The culture and atmosphere at San-un Zendo, the setting where much of what is described in Three Pillars of Zen takes place, was marked early on by an emphasis on the attainment of kensho, an event that without doubt becomes a landmark and turning-point in a person’s life of Zen.
However, from the late seventies up to his death in 1989, Yamada Roshi’s teaching gradually shifted in focus, from the Zen enlightenment experience as such, to the personalization and genuine embodiment of this experience in the ongoing life of the practitioner. In other words, given the right circumstances, the experience of kensho may happen in the flash of an instant, but its effective actualization in a person’s daily life is considered to be the task of a lifetime.
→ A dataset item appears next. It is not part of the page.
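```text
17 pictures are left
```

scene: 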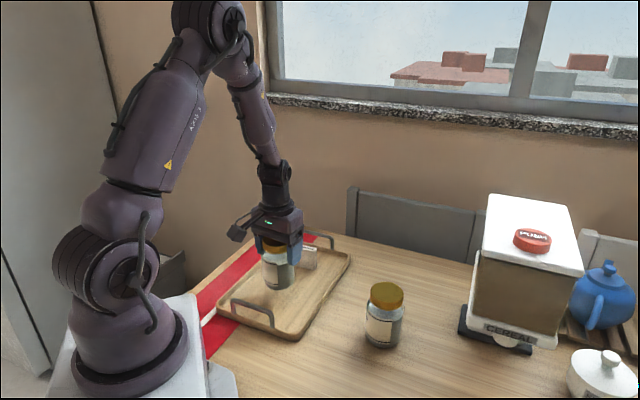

Yamada Roshi often noted that of those who may have had such an initial breakthrough experience, there are those who get sidetracked from the path of awakening, as they idealize that experience, memorialize it, and cling to it. Holding on to one’s kensho in this way thus becomes another kind of attachment that can be much more pernicious than other kinds. With this in view, he came to place great importance on vigilance in practice and continuing work with koans. Genuine fruit of Zen practice, he repeatedly maintained, is manifested when a human being is able to experience an emptying of one’s ego, and truly live out one’s humanity with a humble heart, at peace with oneself, at peace with the universe, and with a mind of boundless compassion.
It was in this later phase of his teaching career that Yamada Roshi came to address not just matters of practice geared toward attaining enlightenment, but likewise issues of daily life and contemporary society as the context for embodying this enlightenment. These included themes such as world poverty and social injustice, global peace, harmony among religions, and other social and global concerns. The engagement with these issues was for Yamada Roshi a natural outflow of his life of Zen. His was a perspective grounded in the wisdom of seeing things clearly, and the deep compassion for all beings in the universe enlightened by this wisdom. This was what he sought to convey to his Zen students. In short, the question of how a Zen practitioner is to live daily life and relate to events of this world was a recurrent theme in his talks and public comments in this later phase.
Each teisho (Zen talk) in this series gives the reader a glimpse into the depth and breadth of the Zen experience and vision of Koun Yamada Roshi. These talks will no doubt inspire those who are already engaged in Zen practice to a continued deepening of their experience, and also invite those who are not yet so engaged, to perhaps give it a try.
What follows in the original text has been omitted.